Has social media helped you as a director and writer?

Yes, social media has given me a platform where I can deliver my work. If we talk about making movies professionally, it takes a lot of time, effort and money. With social media, directors like me can start early and improve according to the feedback they get. Also, it has made me focus more on quality, as the audience is hungry for fresh and original stories.

Considering the popularity my work in ‘Cup Of Tea’ got because of over 100 million views and 6 million shares on social media, I believe it has played a crucial part in my career.
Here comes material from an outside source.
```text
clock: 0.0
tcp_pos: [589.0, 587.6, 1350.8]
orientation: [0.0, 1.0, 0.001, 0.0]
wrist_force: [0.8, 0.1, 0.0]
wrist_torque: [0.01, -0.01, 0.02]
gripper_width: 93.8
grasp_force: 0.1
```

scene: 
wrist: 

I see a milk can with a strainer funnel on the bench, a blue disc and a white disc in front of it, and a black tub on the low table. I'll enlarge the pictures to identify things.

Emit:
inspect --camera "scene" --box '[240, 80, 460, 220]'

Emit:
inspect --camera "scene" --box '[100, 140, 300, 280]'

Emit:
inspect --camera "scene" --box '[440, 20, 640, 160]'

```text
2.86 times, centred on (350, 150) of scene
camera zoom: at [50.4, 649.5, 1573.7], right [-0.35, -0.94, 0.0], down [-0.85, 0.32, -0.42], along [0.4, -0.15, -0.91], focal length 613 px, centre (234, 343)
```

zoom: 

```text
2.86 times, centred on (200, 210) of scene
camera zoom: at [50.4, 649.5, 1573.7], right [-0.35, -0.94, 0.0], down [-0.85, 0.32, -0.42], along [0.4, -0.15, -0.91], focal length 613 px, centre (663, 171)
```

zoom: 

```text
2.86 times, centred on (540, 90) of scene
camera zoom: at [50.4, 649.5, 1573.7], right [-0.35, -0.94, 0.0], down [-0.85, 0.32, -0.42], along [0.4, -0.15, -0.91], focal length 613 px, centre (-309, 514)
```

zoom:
Where did you get the idea of making ‘Cup of Tea’?

I come from a small village where education was not easily accessible and it was very difficult to reach school, as we had to walk several kilometers daily. Traveling across other parts of the country, I saw that even now, the situation hasn’t changed much. I wanted to contribute something with my work to empower education in rural India. Hence, the idea of making ‘Cup of Tea’ struck my mind.

What’s your advice to first-time short filmmakers?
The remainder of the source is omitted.